Step 1 – Find a Reliable Broker
Online broker is your gateway to any financial market. Without them, it’s physically impossible for retail or individual traders to participate in online trading.
However, finding one is easier said than done. The financial ecosystem is infested by dishonest brokers. Such brokers operate in a way that exploits the enthusiasm of investors.
To prevent falling from unethical brokers, always check, verify, and monitor your chosen broker’s regulation.
Step 2 – Open an Account
Once you’ve chosen a brokerage firm, it’s time to open a trading account.
Make sure to be familiar with the terms and conditions. Such documentation informs you about all the fees your account will incur, withdrawal processes, and margin calls.
Some brokers offer trading accounts for as low as USD 5. But beware of such an offering.
It’s physically impossible for a trader to open, control, and maintain a position with just USD 5.

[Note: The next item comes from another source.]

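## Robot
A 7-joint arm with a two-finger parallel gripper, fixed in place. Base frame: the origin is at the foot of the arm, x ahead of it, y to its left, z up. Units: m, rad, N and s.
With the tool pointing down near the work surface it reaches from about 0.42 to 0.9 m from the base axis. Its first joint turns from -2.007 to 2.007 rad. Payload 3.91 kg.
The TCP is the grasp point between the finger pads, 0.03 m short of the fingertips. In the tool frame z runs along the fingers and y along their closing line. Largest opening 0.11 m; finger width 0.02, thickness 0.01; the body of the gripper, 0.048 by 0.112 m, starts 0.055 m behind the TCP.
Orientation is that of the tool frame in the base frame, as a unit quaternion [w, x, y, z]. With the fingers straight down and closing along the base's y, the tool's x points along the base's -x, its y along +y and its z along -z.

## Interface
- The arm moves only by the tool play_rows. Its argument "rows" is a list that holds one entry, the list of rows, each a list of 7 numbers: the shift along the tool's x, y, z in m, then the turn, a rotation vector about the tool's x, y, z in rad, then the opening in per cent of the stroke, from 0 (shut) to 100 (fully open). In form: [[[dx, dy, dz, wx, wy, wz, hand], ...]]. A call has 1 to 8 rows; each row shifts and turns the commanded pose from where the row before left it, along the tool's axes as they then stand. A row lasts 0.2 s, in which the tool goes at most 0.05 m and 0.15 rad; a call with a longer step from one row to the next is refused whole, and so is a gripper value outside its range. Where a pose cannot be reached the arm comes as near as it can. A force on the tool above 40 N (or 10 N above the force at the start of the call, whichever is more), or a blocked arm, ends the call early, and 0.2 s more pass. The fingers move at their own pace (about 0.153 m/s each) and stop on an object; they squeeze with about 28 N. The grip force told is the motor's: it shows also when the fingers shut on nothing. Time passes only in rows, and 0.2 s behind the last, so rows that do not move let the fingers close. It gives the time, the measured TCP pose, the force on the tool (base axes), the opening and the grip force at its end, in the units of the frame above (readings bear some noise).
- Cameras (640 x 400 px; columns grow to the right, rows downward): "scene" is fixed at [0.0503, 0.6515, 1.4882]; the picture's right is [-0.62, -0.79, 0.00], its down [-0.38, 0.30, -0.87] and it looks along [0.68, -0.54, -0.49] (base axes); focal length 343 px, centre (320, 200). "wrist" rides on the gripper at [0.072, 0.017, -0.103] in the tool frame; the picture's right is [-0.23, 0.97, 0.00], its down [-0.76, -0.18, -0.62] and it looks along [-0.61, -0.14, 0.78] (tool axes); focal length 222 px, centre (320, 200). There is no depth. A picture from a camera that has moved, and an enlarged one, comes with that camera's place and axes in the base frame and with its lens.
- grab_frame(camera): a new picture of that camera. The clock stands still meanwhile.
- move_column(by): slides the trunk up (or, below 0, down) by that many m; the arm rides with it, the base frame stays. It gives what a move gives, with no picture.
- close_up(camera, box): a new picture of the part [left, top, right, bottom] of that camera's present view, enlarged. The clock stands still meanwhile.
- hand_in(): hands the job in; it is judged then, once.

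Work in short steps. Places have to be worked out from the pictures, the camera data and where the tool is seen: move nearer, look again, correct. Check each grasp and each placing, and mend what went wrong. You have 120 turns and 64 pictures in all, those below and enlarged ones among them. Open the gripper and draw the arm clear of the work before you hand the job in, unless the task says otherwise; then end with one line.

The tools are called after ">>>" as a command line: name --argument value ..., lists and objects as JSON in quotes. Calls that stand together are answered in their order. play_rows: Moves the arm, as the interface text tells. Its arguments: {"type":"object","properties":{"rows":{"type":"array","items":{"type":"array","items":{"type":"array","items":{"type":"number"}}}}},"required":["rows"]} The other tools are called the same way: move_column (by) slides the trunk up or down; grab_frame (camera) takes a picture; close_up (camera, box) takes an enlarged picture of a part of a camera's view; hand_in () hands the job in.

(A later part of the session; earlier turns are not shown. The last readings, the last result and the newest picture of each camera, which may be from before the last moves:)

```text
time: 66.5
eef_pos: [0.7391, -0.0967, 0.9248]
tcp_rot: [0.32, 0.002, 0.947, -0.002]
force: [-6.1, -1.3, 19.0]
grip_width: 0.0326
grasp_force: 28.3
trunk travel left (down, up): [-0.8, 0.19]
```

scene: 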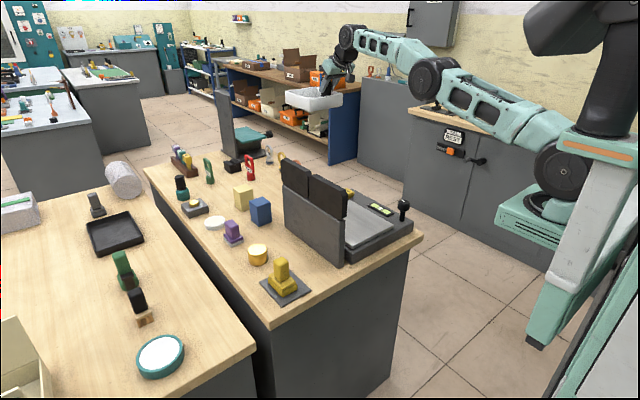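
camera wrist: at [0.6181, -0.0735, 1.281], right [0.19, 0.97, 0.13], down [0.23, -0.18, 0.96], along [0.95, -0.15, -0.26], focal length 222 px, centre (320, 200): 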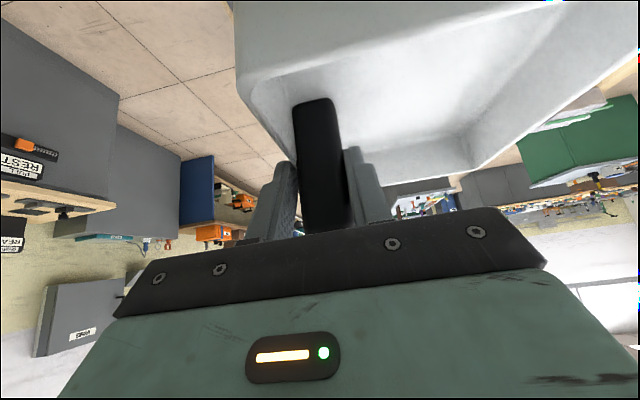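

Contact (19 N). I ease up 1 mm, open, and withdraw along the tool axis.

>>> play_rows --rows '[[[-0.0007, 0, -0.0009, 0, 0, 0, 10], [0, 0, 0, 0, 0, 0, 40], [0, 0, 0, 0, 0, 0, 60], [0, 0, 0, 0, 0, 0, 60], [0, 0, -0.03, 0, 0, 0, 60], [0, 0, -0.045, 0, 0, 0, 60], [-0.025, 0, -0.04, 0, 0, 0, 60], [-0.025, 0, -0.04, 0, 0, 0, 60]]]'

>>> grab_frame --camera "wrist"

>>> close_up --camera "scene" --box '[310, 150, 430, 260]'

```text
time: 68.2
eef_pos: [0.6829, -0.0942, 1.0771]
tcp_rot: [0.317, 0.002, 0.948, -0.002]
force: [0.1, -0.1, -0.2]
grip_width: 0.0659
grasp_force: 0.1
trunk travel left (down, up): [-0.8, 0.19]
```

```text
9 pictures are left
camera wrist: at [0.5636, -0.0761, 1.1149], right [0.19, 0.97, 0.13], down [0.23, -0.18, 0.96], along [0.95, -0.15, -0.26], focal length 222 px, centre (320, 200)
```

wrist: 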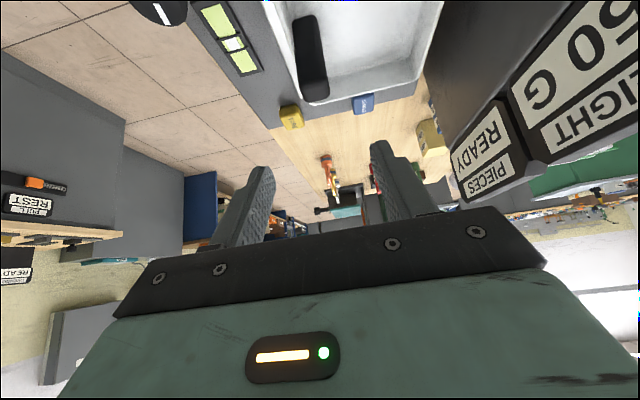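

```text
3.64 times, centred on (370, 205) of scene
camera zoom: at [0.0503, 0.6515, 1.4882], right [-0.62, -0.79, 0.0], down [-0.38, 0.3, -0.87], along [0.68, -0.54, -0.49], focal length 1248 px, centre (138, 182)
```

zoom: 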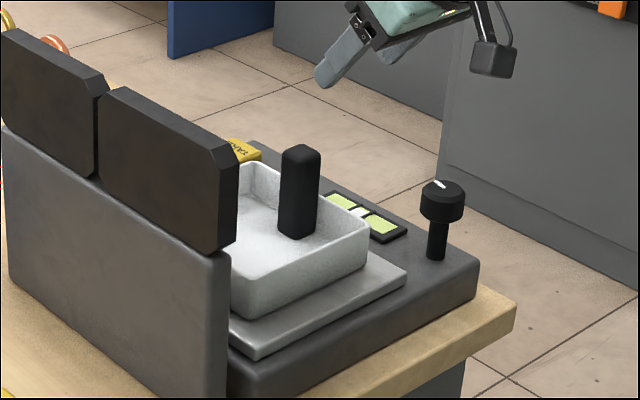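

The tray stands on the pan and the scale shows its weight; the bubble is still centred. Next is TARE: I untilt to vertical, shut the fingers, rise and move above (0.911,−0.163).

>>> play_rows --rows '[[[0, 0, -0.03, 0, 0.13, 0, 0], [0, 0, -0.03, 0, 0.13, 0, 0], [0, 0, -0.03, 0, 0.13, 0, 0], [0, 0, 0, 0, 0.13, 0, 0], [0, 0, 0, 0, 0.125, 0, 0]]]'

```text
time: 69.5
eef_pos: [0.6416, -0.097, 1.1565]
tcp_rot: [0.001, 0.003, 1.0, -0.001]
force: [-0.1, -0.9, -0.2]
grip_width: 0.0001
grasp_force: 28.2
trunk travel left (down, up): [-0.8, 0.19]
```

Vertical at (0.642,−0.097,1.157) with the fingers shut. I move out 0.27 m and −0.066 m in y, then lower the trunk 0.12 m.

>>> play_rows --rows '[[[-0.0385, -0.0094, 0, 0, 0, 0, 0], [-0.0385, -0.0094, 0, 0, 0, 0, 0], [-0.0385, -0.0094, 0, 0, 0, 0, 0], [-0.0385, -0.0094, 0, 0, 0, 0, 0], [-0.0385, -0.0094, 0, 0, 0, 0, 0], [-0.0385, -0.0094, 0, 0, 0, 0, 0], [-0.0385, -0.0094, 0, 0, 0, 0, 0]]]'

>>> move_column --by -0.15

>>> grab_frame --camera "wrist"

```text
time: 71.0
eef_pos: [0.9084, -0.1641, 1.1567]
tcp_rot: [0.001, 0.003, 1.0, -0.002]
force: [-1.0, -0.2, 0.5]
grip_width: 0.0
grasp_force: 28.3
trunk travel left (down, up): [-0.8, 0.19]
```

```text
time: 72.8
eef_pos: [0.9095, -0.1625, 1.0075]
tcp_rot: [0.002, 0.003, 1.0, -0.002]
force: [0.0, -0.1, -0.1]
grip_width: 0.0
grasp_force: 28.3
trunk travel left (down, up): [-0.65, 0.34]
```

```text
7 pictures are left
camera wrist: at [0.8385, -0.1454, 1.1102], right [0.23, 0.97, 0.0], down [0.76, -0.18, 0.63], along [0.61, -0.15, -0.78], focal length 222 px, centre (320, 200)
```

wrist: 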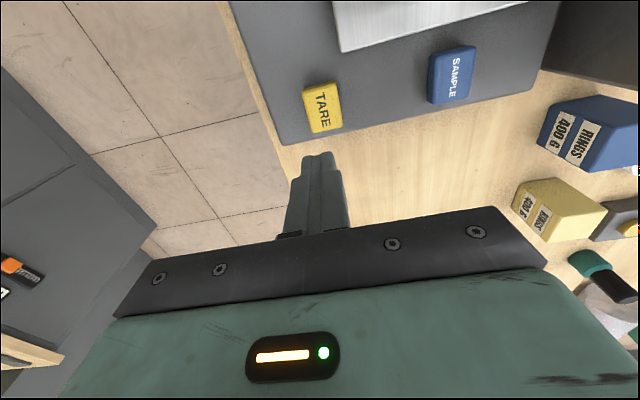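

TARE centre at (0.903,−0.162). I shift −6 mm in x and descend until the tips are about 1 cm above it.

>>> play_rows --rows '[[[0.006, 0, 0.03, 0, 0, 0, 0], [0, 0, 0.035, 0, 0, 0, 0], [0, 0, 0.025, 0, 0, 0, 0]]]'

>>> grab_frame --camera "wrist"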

Step 3 – Perform Market Analysis and Build Portfolio
After opening an account, the next step is to choose which currency pairs to trade. In other words, you must build your portfolio.
Your portfolio should align with your risk tolerance and trading objectives.
- Volatile Assets (major pairs) are suitable for bigger account with high risk tolerance.
- Steady or consolidating assets (exotic pairs) are fit for smaller accounts due to the fewer risks involved.
Turning Forex Potential into Reality
Forex trading offers immense opportunities, but success hinges on preparation, strategy, and discipline.
Mastering the basics can set you on the right path as a beginner. With these tools and strategies, even newcomers can perform well in the forex market’s complexities and achieve steady growth.
Remember, forex trading isn’t about quick wins but about consistent, calculated moves that compound over time.
By starting with a solid foundation and continually honing your skills, you can turn the dynamic world of forex trading into a rewarding journey toward financial success.